I remember reading anecdotes about amazed onlookers staring wide-eyed as the vehicle made a U-turn and parallel parked into an impossibly small spot in a single motion by using the full 90 degree pivoting ability of its single rear wheel. The same geometry is widely used today in the form of “piggyback” forklifts, primarily for the maneuverability it affords. This rear-wheel steering concept should not be confused with the many other “reverse trike” designs out there that have front wheel steering. Front wheel steering is undoubtedly better for roadworthiness at higher speeds but the space and position requirements tend to highjack a vehicle’s design more than Bucky’s layout.
Those following the comments section of the last post have already heard my opinions on the dangers of adding anything more than the most modest weight gains to a vehicle. I still believe that the concept of cheap light track should be the primary design consideration because the main advantages of PRT only really manifest themselves within a network. Configurations of simple loops or figure eights would be better served by GRT, shuttles, etc. If dual mode capabilities compromise this priority… Well, in Texas we call that “Lettin’ the tail wag the dog.” There needs to be some limit to how much weight that ground travel capability imposes on the system design, and that limit is a painfully small amount.

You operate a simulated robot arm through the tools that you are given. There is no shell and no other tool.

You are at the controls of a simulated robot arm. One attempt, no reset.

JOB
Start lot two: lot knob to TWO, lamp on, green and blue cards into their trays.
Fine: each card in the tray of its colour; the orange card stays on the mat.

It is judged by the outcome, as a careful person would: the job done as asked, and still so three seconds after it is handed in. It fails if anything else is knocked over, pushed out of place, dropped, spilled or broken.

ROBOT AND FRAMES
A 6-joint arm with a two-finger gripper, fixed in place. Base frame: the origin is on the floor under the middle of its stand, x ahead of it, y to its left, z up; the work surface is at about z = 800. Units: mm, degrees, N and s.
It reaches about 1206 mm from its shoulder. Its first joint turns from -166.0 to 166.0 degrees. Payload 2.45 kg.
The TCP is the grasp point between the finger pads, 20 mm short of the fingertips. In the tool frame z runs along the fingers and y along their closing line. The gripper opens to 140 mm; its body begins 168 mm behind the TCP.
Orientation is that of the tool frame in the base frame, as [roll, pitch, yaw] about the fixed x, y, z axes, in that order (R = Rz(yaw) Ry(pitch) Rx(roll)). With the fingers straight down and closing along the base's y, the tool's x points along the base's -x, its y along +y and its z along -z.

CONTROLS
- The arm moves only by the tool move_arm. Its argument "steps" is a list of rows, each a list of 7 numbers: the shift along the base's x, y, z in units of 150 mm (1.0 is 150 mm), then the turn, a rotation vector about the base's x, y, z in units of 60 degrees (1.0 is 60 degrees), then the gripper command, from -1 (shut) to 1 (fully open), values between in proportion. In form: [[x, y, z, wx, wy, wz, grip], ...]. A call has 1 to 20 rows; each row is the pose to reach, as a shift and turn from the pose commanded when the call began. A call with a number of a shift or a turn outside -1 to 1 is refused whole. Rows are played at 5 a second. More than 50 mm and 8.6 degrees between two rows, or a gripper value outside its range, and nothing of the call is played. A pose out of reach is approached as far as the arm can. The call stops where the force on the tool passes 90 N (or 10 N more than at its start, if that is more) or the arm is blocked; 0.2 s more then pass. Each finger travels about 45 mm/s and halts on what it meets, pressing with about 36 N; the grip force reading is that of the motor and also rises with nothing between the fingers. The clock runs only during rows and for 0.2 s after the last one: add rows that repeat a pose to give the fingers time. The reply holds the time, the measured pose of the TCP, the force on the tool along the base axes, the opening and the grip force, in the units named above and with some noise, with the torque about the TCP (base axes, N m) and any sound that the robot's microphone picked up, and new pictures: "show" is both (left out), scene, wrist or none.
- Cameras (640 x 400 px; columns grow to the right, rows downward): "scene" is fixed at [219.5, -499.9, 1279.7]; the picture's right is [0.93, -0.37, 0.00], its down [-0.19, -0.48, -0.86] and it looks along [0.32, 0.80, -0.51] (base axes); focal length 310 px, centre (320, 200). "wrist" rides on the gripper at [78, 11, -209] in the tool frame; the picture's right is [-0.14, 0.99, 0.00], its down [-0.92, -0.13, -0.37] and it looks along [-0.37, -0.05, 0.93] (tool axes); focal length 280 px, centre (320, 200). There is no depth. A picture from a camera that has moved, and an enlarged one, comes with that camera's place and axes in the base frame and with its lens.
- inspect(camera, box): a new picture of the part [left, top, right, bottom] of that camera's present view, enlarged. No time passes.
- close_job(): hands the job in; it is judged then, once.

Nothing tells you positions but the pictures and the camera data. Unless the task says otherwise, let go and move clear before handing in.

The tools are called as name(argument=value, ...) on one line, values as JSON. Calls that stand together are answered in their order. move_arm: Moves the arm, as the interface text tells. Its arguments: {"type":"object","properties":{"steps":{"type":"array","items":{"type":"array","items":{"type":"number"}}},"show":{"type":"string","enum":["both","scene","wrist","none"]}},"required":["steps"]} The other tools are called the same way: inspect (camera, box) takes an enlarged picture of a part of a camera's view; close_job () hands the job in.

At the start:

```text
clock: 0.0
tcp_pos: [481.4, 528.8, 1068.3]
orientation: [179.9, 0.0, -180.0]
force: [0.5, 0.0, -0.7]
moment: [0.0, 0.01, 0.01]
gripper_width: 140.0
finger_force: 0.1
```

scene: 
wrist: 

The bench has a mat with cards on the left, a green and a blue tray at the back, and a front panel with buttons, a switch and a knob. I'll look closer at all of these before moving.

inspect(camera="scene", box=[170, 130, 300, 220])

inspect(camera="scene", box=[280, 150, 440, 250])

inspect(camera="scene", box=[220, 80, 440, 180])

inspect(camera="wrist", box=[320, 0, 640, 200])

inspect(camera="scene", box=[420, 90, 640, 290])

I think it is time to consider the matter though, because certain aspects of the whole system design may be contingent on the results. For example, having wheels on the sides strongly suggests having a front-loading door, and that influences station architecture. Any ground clearance creates an elevation that must be navigable by wheelchair. Seating changes could influence weight limits and distribution, possibly changing bogey design. So here are a few thoughts.
The case for 3 or 4 wheels is not completely clear. With a four legged table, if you remove a leg it may or may not balance on the remaining three. In any case it won’t immediately crash over. A four wheeled vehicle behaves similarly when going over a pothole. The momentary removal of support has little effect. This is not so with fewer wheels. At least with the two in-line wheels of a motorcycle you can steer around bumps. Not so true with trikes or Segways. This leads to the design choice (for 2-3 wheeled vehicles) of larger diameter wheels that can better span dips. This can also be accomplished by wider or double wheels but this adds weight quickly. For four wheelers, the wheels can be smaller, but only with all four wheels being highly steerable can you match the maneuverability of those two side mounted wheels.
None of these limitations bode well for the goal of speedy, comfortable, or long range dual mode. The question becomes one of how much hardware one is willing to haul around everywhere. Way back in Post 50, I brought up the idea of a drive-by-wire skateboard approach to address the problem of carrying this deadweight. Obviously this is a complicated solution, but one that completely addresses issues like larger batteries, robust suspension, etc. There is a tipping point where carrying around integrated dual-mode hardware becomes impractical weight-wise and the skateboard becomes the better choice. In my opinion this threshold is reached well before the vehicle is roadworthy. This is not to say that seldom-trafficked residential streets wouldn’t be drivable, just that busy streets are not safe for such vehicles just as they aren’t safe for golf carts.
If you preclude busy streets, with their crazy drivers and potholes, and assume that trips will be fairly short, then the PRT vehicle could carry around the needed hardware without too much extra weight. The emergency battery could be split between the bogie and the cab, and that cab portion could be sufficient for short trips. If travel is mostly on paths specially paved for the purpose, suspension requirements are minimal. If the trips are short, minimal tires will last an adequately long time. If trips are short, speed is not a concern, so motors can be small and light. If speed is not a concern, wheel and load balance geometries can be used that would be less than satisfactory for ordinary driving, such as the Dymaxion car design.
In conclusion, I think the best balance may be in the old Dymaxian car design, with a clamshell front door. Two large diameter (but thin) wheels (think dirt bike) with “in wheel” motors would fit into a pair of skinny wheel wells. In the rear would be an external (but shrouded) steering wheel. Some means would be needed to rock the vehicle forward to facilitate entry for wheelchairs. The wheels could be designed as modular, removable components and vehicles without wheels might coexist within the system. I would shoot for under 50 kg of total added weight. I was hoping to include some preliminary illustrations, but these things take a lot of time.